Speaking of Player Status, that script is effectively just a data holder used to keep track of stats. At the moment it holds the player's max and current health, as well as max and current ammo counts for missiles, super missiles, and power bombs, but it will eventually hold data on what power-ups have been collected and what items are equipped. Basically, this thing will be what I eventually turn into save data once I start working on that system.  For now though, it has been properly hooked into the HUD, which updates the relevant fields as necessary. 

Energy tanks are shown/hidden based on what the player's max health is, and the icons for your various types of ammo are set to hidden if you can't hold any of that ammo yet. And of course, this all updates in real time as the player's stats change.

As you might be able to see from the clip above, I also got my i-frame flash working as intended. That one was thankfully as simple as I thought it would be.

For next week, current goals are to get enemy drops working so that there's actually a way to make those numbers go up instead of just down, and also finally maybe make proper hit and death effects for my poor enemies. 

See you next time.

Back to work after the new year.  There's not a whole lot of visual progress this week in comparison to earlier updates, but I still got a decent amount of work done. Under the hood I made it so that weapons actually apply damage to enemies instead of just instantly killing them, made them die properly when their health hit zero, and added in functions that allow entities to modify incoming damage values.  I also setup damage property flags to represent different types of incoming damage and made it so that enemies can be set to be immune to specific damage types. That will come into play relatively soon when I start adding in bombs, missiles, and different beam types.

With that set up, I also added a little bit of polish to the damage sequence so that we now get that classic sprite flash when something gets hit by an attack:

The system I made for this should be pretty versatile, able to take in lists of colors, frame counts, and duration to create looping effects. In theory, it should work perfectly for when I get i-frame visuals up and running.
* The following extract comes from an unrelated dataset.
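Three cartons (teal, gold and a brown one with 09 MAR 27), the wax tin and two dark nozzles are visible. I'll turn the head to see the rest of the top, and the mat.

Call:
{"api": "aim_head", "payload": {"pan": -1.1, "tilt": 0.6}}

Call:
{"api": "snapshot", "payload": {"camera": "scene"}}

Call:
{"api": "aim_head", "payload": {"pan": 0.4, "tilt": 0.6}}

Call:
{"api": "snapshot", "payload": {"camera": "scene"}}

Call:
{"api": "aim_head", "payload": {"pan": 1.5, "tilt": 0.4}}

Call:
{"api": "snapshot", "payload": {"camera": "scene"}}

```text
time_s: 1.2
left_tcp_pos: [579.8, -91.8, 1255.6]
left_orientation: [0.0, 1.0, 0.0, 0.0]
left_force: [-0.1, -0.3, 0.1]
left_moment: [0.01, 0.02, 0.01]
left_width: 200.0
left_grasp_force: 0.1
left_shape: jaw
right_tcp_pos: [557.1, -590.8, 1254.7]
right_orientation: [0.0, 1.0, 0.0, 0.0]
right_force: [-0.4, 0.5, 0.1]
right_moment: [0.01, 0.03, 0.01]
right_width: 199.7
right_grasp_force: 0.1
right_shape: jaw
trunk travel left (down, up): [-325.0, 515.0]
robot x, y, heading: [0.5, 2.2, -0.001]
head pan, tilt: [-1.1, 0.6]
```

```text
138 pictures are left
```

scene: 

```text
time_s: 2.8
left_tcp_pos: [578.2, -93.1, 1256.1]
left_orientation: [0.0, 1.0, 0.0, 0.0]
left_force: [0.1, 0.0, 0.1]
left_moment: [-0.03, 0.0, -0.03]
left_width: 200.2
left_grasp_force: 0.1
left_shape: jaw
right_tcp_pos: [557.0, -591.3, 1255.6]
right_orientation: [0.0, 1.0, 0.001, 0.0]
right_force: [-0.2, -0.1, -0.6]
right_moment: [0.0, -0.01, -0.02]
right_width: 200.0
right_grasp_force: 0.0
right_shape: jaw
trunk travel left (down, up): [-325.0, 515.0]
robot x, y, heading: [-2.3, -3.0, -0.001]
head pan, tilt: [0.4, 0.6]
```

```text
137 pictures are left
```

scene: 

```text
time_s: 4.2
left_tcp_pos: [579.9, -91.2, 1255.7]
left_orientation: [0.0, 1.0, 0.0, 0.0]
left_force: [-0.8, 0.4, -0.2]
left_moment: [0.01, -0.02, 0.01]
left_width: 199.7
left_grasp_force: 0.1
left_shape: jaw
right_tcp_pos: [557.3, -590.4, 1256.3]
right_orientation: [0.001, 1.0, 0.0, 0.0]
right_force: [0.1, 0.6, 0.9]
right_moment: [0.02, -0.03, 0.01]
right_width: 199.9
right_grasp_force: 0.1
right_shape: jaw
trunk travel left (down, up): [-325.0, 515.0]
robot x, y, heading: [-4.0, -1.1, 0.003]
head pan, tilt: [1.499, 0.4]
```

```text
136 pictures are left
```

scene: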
Speaking of player damage, I also made it so that enemies can damage players and even apply knockback to them.

I had to at least stub in invincibility frame logic to prevent them from applying damage continuously, but I will be adding visuals to let the player know when they're active in the near future. 

That's about it for progress this time, because I actually spent a good portion of the week getting sidetracked by research.  While trying to figure out the best way to handle collision detection for enemies, I stumbled across a post talking about physics optimization and kinda fell down a rabbit hole for a bit.  Evidentially Godot has systems called "servers" that handle all of the engine's rendering, physics, and computations under the hood.  While the Node system is very user friendly, it's not the most efficient in terms of processing, and so it can start to hold you back when you have a large number of nodes active at the same time. You can apparently get around this issue by polling the servers themselves instead of just using Nodes. 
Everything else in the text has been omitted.